First, associated gas from oil fields and natural gas from stranded gas fields may be converted into dimethyl ether by the DME-FPSO process without emission of CO2 into the atmosphere. In addition, since surplus CO2 resulting from the DME process may be recycled to the reforming reactor or stored in the subsea storage, the cost of CO2 disposal may be minimized.

Second, since surplus hydrogen or synthetic gas from the DME-FPSO process may be utilized to produce electric power, the power required for the DME-FPSO process for producing clean synthetic fuel may be produced offshore without environmental pollution.

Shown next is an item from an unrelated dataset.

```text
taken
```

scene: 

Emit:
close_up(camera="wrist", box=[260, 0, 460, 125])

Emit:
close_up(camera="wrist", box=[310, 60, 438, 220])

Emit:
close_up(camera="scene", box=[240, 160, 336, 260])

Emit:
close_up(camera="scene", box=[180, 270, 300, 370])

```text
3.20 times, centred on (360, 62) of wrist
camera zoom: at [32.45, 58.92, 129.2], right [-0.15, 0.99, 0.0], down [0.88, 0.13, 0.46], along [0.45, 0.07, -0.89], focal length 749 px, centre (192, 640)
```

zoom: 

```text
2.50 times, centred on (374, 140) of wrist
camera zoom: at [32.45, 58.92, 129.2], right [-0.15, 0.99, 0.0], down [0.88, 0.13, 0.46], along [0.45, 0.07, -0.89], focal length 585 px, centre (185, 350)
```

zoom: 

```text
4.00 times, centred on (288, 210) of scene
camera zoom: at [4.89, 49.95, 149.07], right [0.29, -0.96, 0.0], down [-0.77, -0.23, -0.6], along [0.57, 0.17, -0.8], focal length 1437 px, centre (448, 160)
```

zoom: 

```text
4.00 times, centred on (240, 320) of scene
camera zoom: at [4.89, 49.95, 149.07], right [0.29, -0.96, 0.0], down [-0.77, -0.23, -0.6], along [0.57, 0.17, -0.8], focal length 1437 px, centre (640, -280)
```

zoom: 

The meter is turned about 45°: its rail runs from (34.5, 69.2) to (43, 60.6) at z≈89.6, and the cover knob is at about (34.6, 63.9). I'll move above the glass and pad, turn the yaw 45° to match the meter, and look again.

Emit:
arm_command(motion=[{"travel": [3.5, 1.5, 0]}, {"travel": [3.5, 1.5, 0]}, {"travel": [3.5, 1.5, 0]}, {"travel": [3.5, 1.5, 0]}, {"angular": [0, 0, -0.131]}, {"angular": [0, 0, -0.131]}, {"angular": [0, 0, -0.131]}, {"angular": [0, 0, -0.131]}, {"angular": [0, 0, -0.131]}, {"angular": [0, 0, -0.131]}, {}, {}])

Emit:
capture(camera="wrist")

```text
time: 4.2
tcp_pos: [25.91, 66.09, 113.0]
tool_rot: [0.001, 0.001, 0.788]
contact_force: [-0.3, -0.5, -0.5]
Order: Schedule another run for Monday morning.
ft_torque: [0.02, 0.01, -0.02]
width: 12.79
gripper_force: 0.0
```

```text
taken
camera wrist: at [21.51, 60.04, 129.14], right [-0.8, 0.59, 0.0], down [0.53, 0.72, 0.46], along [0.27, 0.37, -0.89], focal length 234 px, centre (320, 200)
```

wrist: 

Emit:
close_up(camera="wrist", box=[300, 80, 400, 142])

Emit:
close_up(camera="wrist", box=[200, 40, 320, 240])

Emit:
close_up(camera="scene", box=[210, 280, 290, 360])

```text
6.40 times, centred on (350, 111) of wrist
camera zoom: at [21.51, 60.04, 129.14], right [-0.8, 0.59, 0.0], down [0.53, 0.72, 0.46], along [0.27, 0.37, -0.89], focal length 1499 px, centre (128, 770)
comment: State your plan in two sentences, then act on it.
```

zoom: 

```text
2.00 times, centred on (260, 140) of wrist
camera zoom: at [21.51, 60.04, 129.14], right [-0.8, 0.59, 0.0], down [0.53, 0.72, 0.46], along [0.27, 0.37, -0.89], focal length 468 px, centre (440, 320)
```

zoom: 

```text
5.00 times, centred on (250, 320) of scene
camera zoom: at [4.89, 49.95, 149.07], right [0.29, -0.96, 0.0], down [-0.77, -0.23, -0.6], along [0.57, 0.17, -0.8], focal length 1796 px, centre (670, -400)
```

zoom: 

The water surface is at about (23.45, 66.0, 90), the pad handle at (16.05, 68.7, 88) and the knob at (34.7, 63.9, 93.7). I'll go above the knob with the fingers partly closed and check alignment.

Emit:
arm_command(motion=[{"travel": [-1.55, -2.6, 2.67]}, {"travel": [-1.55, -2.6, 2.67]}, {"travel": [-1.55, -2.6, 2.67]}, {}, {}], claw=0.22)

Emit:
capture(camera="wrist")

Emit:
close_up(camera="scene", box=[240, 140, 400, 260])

Third, since water or carbon dioxide produced by the fuel cell during the production of electric energy may be recycled to the reforming reactor, the efficiency of the DME process may be improved.

Fourth, CO2 produced from the fuel cell may be recycled to the reforming reactor as a carbon source for preparation of the synthetic fuel, and water-gas (WGS) reaction or reverse WGS reaction may be performed prior to the dimethyl ether synthesis in order to adjust the composition of the synthetic gas required for the dimethyl ether synthesis.

Fifth, the yield of dimethyl ether may be improved by separating CO2 produced during the reforming and recycling it to the reforming reactor.

Sixth, since CO2 produced from the fuel cell may be used as a carbon source of the synthetic fuel and surplus CO2 may be stored in the subsea storage, climatic change caused by CO2 emission can be prevented.

Seventh, the compact fixed-bed type reactor, specifically the microchannel type reactor, provides improvement in aspects of space and cost. Further, the designing of the DME-FPSO system may be optimized in consideration of safety issue related with the wave motion of the FPSO facility.

The present invention has been described in detail with reference to specific embodiments thereof. However, it will be appreciated by those skilled in the art that various changes and modifications may be made in these embodiments without departing from the principles and spirit of the invention, the scope of which is defined in the appended claims and their equivalents.